When you start using a technology that is still being ignored, people do not respond when you tell them that you are using it. Twitter is now in the ridicule phase, which I noticed as soon as I started telling people that I had opened a Twitter account: reactions are frequently both strong and dismissive.

The ostensible reason

Twitter is a way to quickly and frequently communicate what you are doing, according to Twitter’s own web site.

What is Twitter?

You even get a cute avian metaphor; Twitter posts are called 'tweets'.

Writing a public incremental daily diary is clearly behaviour that would require some justification, so Twitter has a help page that explains why you might do this. You may or may not buy this. You may or may not be prepared to admit to friends and colleagues that you think this is reasonable behaviour.

The analytical explanation

The analytical approach to explaining Twitter considers how it relates to established Internet-based communication channels.
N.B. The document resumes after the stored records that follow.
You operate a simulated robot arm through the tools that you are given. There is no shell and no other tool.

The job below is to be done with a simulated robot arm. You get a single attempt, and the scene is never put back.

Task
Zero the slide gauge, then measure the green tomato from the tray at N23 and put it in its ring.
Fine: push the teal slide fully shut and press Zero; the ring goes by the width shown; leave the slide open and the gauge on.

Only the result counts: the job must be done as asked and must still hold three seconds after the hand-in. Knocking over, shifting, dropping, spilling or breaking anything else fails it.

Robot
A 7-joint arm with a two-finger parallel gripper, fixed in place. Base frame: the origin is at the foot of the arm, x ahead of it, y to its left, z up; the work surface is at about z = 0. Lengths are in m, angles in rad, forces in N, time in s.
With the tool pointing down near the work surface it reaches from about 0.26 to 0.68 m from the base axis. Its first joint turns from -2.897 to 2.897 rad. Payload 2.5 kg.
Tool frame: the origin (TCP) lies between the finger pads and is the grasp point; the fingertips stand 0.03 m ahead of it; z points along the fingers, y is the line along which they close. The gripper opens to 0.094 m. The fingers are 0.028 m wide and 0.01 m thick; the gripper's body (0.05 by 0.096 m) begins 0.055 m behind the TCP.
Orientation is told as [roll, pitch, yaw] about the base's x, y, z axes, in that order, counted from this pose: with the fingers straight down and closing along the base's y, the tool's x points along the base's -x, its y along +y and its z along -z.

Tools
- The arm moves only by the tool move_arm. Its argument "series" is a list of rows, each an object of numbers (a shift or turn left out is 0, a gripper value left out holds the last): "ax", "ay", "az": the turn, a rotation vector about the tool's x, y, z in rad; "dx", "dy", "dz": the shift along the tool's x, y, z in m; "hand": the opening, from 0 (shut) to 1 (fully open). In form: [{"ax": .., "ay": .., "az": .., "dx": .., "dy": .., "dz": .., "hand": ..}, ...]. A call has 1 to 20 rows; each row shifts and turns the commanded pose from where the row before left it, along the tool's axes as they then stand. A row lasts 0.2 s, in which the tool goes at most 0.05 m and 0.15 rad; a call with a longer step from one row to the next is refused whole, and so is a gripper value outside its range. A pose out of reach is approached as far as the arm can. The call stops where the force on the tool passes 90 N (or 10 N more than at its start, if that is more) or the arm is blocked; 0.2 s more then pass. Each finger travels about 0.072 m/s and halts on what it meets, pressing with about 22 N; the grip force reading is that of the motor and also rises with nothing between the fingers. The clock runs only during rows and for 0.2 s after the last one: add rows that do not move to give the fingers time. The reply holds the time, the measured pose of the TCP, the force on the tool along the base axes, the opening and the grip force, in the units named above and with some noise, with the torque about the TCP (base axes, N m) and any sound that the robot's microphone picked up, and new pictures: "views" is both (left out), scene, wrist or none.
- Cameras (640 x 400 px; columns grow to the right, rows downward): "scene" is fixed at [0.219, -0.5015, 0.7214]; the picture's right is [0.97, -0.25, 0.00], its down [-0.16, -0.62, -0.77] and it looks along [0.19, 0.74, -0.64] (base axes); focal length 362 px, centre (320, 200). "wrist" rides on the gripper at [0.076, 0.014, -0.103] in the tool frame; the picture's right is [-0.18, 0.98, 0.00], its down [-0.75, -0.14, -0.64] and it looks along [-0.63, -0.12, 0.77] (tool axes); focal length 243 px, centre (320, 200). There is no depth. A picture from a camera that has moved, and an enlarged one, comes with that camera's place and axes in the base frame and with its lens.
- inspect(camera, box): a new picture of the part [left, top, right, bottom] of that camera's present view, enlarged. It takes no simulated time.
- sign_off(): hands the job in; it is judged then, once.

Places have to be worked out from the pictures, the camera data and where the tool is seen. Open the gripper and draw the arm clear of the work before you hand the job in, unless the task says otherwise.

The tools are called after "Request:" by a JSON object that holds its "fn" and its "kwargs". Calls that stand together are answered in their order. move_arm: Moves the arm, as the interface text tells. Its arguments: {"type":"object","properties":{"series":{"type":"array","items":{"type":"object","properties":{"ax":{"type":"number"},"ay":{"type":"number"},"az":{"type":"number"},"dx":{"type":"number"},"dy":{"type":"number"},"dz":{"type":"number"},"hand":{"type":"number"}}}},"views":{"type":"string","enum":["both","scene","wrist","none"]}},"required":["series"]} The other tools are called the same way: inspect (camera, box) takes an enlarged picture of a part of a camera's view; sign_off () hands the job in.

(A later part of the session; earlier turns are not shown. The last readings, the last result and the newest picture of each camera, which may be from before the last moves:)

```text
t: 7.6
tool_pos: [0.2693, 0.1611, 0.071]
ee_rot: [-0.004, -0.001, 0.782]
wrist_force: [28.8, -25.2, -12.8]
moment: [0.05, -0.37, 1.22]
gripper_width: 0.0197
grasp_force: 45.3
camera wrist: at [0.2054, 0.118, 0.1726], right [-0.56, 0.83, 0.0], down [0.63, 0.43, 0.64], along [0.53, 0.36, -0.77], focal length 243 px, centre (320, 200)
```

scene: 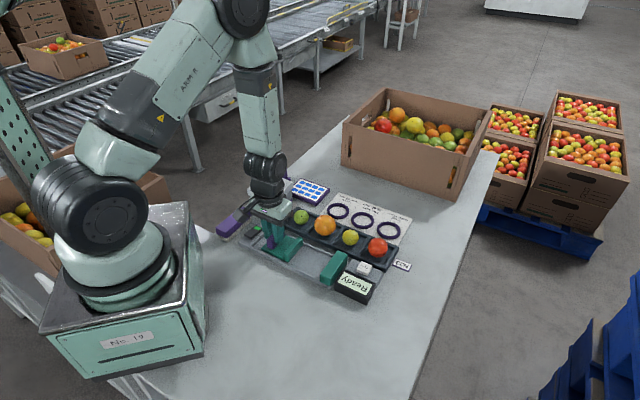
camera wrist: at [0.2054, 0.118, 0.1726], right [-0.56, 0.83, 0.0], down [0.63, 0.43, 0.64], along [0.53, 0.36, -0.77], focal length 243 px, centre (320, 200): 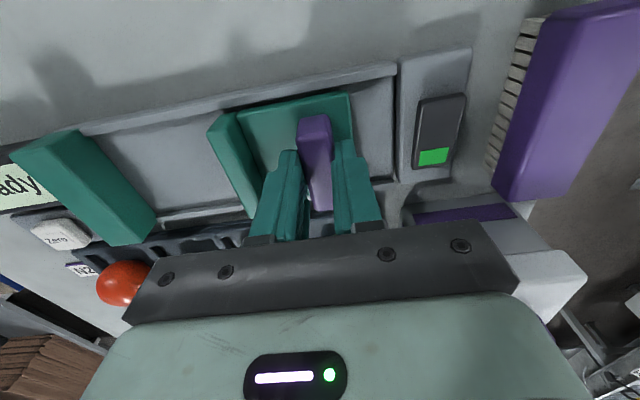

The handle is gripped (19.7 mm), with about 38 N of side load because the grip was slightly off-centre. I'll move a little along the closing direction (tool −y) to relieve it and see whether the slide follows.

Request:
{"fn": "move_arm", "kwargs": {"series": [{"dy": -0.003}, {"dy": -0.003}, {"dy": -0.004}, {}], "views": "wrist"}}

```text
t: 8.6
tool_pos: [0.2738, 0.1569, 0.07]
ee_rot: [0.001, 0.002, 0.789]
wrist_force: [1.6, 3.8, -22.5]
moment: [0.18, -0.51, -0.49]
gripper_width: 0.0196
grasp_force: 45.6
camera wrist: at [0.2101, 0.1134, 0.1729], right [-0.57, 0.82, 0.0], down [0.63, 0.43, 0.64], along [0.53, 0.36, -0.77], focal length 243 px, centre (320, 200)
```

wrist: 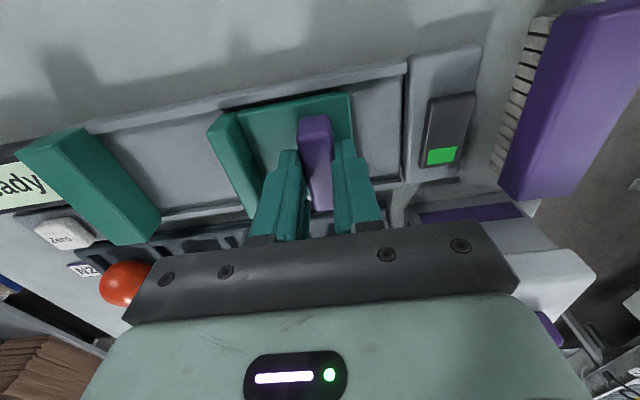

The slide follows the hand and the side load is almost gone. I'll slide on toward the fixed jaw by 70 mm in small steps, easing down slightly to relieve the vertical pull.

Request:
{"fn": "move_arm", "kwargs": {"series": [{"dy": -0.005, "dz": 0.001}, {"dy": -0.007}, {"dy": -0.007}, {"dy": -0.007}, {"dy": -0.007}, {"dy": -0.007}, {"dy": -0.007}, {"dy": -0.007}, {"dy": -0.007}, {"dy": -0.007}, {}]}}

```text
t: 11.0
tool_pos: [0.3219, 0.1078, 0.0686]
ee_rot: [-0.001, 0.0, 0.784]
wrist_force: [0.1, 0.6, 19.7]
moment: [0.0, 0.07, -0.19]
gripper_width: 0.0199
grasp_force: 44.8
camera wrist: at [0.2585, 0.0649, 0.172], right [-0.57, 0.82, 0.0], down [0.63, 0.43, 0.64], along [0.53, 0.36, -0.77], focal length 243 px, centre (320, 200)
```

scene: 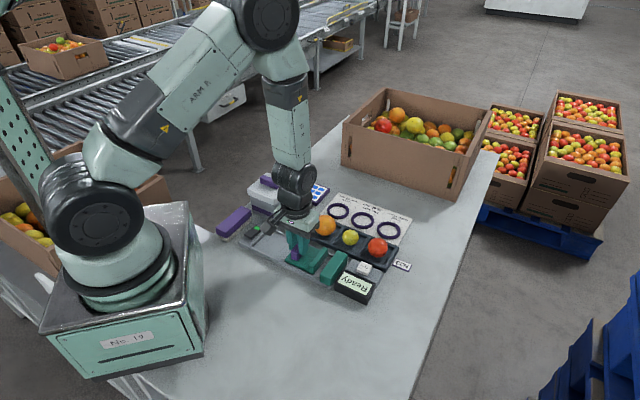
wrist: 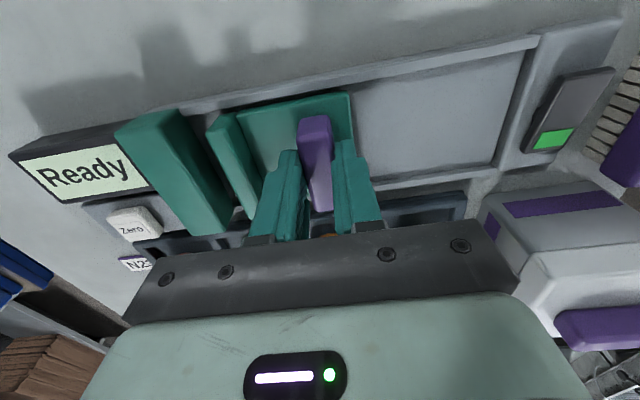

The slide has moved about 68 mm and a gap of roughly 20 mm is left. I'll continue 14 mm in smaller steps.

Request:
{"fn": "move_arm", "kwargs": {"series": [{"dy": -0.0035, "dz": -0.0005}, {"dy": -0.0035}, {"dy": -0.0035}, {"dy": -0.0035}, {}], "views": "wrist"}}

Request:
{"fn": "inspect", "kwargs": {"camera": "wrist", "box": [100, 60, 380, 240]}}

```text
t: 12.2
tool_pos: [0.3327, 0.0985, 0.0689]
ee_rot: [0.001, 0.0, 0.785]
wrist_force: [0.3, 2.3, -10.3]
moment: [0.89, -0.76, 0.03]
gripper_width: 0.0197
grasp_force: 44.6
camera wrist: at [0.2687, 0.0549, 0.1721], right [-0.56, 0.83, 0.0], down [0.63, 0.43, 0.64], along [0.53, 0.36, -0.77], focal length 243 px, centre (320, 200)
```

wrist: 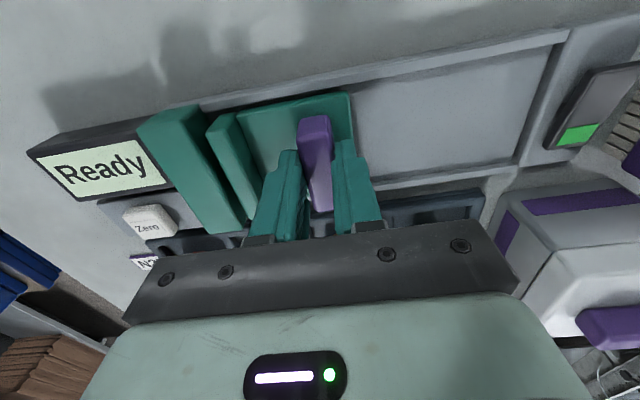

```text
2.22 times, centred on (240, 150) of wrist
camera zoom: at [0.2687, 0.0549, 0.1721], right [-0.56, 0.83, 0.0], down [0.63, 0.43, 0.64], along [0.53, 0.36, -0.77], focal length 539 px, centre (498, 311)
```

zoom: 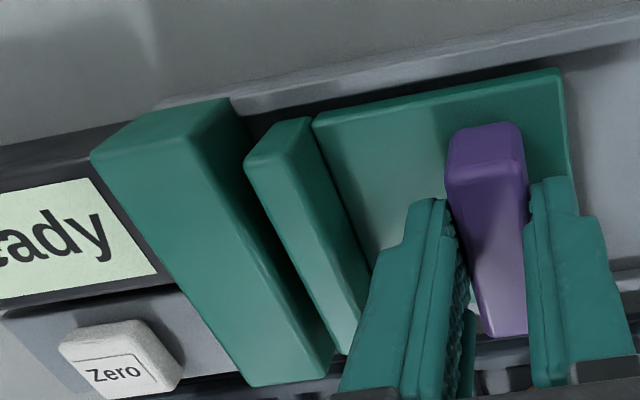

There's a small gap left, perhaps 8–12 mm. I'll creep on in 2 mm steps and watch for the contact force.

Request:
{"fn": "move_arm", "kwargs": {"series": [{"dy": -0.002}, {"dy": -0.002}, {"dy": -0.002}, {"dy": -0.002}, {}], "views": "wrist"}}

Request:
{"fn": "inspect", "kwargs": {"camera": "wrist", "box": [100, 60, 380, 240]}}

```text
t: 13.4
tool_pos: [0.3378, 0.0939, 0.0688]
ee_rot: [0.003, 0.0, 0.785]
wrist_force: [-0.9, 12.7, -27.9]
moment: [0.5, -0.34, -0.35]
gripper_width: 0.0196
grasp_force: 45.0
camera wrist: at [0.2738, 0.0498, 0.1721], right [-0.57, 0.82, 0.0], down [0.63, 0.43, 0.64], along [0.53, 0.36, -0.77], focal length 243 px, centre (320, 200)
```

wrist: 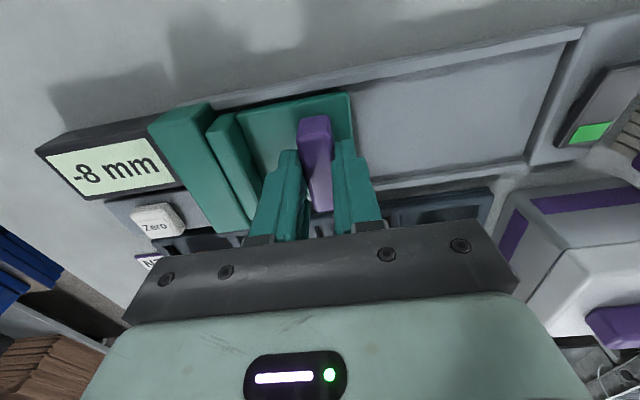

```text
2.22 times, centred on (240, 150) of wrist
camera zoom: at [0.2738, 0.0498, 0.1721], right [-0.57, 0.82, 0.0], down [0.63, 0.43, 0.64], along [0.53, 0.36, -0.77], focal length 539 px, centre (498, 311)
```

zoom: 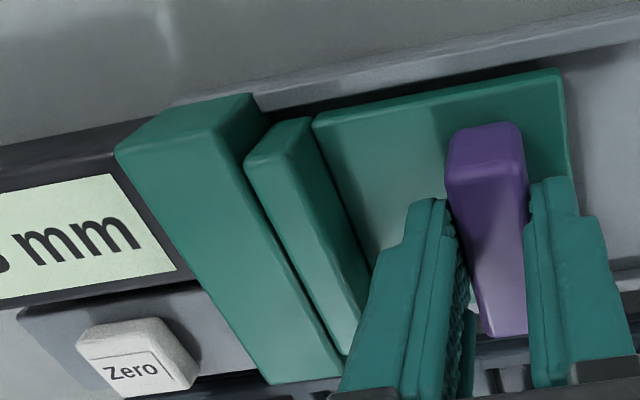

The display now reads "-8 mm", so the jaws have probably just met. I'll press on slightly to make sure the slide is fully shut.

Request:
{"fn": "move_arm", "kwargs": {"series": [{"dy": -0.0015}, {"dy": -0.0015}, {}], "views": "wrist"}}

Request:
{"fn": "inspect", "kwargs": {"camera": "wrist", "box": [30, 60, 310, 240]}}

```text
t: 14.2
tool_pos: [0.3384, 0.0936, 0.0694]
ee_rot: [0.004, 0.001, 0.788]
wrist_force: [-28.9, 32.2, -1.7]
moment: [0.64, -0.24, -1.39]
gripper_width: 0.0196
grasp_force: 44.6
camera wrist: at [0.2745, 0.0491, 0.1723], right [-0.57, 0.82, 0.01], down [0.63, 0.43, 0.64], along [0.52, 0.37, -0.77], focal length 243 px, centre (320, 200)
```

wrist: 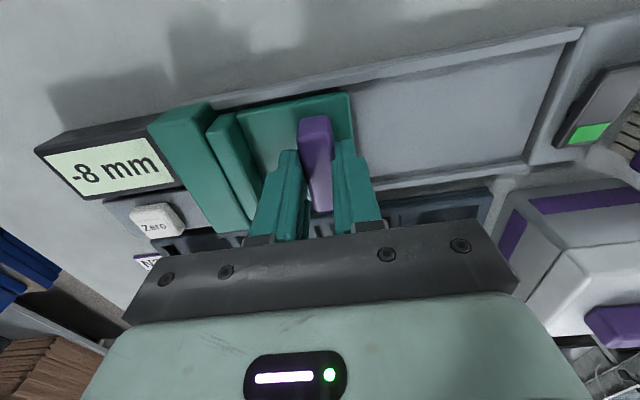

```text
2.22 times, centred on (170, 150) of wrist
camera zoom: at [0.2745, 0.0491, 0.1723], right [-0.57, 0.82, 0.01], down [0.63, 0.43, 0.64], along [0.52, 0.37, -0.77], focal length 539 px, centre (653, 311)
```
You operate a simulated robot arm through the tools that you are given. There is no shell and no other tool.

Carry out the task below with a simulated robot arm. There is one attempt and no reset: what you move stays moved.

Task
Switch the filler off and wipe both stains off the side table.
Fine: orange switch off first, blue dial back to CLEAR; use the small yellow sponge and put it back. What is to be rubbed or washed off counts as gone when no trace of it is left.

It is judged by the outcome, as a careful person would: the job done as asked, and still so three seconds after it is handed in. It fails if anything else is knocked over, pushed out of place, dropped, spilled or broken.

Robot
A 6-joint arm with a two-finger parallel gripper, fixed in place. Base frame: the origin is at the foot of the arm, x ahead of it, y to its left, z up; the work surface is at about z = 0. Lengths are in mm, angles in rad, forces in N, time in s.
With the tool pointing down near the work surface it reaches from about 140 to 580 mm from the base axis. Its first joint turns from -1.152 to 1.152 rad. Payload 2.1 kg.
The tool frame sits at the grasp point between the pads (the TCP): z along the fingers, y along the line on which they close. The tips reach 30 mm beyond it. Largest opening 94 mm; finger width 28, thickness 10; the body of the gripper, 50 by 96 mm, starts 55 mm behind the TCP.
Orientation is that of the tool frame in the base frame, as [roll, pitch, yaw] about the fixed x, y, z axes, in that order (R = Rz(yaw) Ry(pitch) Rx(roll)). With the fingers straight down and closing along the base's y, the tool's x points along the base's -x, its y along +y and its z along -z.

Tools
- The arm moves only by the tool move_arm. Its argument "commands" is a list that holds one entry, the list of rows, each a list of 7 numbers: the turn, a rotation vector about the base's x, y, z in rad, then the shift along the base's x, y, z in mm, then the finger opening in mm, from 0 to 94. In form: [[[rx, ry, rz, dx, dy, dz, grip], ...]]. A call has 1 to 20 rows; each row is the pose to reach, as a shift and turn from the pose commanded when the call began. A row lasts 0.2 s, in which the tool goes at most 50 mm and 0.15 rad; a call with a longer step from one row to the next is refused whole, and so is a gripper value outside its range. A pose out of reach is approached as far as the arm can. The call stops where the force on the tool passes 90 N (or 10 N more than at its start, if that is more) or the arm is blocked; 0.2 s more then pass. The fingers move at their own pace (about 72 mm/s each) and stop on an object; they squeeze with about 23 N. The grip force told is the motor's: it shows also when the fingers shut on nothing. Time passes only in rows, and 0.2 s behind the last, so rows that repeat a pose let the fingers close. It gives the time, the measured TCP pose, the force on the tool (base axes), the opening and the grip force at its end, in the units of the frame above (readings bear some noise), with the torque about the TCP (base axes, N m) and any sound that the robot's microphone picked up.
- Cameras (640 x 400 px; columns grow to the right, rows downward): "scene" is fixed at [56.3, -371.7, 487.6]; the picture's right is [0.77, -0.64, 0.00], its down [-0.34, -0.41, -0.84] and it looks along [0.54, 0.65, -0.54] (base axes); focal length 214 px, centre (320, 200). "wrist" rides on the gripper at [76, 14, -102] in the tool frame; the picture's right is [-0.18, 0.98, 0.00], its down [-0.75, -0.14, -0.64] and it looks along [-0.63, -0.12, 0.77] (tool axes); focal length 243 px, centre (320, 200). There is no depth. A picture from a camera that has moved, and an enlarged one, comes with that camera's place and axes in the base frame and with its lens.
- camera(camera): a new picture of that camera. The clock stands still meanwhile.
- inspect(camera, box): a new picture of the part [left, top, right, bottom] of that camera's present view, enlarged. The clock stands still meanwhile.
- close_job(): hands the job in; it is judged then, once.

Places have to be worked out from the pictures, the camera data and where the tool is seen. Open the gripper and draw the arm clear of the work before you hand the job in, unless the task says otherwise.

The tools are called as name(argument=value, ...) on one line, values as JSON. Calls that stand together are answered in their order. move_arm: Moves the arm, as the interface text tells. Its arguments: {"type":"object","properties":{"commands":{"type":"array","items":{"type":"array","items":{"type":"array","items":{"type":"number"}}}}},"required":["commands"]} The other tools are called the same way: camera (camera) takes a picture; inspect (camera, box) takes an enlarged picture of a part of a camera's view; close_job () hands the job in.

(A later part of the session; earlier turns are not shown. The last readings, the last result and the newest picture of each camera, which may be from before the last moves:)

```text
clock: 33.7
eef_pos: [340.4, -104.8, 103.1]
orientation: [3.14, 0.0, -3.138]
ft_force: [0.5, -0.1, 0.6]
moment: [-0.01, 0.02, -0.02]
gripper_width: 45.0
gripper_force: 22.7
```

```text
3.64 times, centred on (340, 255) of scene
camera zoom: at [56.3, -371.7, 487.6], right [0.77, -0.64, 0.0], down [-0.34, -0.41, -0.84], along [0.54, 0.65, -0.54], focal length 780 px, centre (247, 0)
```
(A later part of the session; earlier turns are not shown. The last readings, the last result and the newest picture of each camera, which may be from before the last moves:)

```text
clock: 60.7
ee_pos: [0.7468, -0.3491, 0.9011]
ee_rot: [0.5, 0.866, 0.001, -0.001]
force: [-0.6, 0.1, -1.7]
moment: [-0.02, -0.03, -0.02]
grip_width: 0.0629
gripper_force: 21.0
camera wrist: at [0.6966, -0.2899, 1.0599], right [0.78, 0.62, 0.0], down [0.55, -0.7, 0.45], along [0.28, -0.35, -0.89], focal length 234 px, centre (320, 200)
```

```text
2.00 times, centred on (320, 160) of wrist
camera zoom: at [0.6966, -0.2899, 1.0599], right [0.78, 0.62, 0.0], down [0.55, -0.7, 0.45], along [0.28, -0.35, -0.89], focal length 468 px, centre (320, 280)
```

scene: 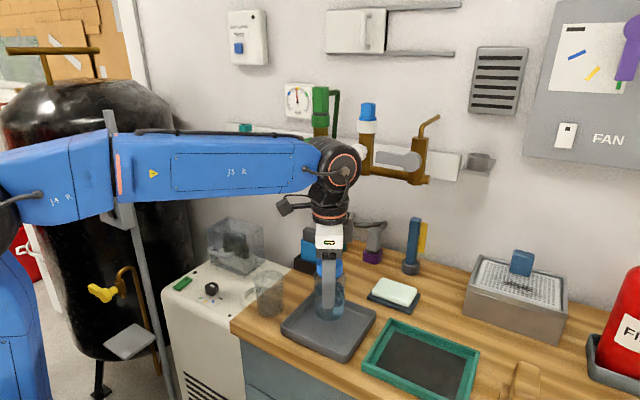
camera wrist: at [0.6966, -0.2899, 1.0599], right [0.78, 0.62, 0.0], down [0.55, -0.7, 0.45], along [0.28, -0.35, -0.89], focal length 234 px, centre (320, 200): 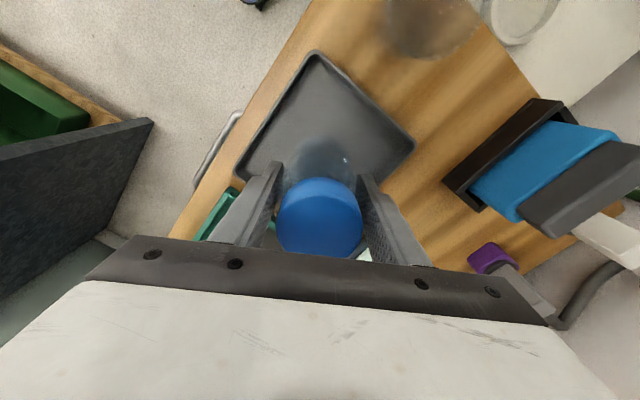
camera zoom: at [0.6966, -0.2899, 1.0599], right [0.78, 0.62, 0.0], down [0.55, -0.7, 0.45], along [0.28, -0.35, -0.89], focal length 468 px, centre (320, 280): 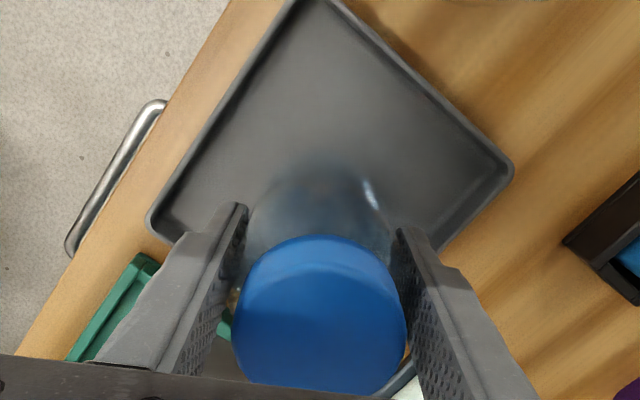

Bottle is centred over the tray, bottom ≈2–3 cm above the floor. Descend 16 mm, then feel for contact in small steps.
public/private vs verbose/concise

Twitter is like IM but public, and like blogging but less verbose. This is mostly saying what Twitter is not, of course, but at least it suggests a short answer.

The short answer

Twitter is blogging, but with very short posts. Micro-blogging, if you like. A Twitter post has to be at least as concise as this paragraph.

When I compare Twitter to blogging, I sometimes see in people’s eyes that they think that blogging is 'stupid' as well. Meanwhile, in the face of its clear mainstream success, they have either given up fighting it or are just keeping quiet because they know that they have lost.

There is a clear emotional and ideological gulf between people who write by choice or even for pleasure, and those for whom writing will only ever be 'work'. I blame schools. No wonder people who love or hate writing wind each other up, a situation hardly helped by contributions like Steve Yegge’s judgement that You Should Write Blogs, and other such evangelism.

The constructivist hypothesis

Twitter is not for anything, it is up to you how you use it. Perhaps Twitter needs no more explanation or justification than web pages or printers do. These are all ways to publish information that each turn out to be useful in more than one way.

However, this hypothesis leads us to expect that Twitter will be copied or independently re-invented as the same thing with a different explanation as use. As far as I know, that has not happened yet.

The personal view

Fortunately, Twitter is all about me, in common with the way that I experience other social networking software, so I get to decide how to use Twitter. Your mileage may vary.

  1. Post about what you do, what you learn and new ideas you have.

  2. Conversations belong in instant messaging at chat rooms, not on Twitter.

  3. Write for your audience; ignore 'followers' you have never met.

  4. Only follow people you know, because 140 characters leaves no room for the context you need to understand someone’s perspective.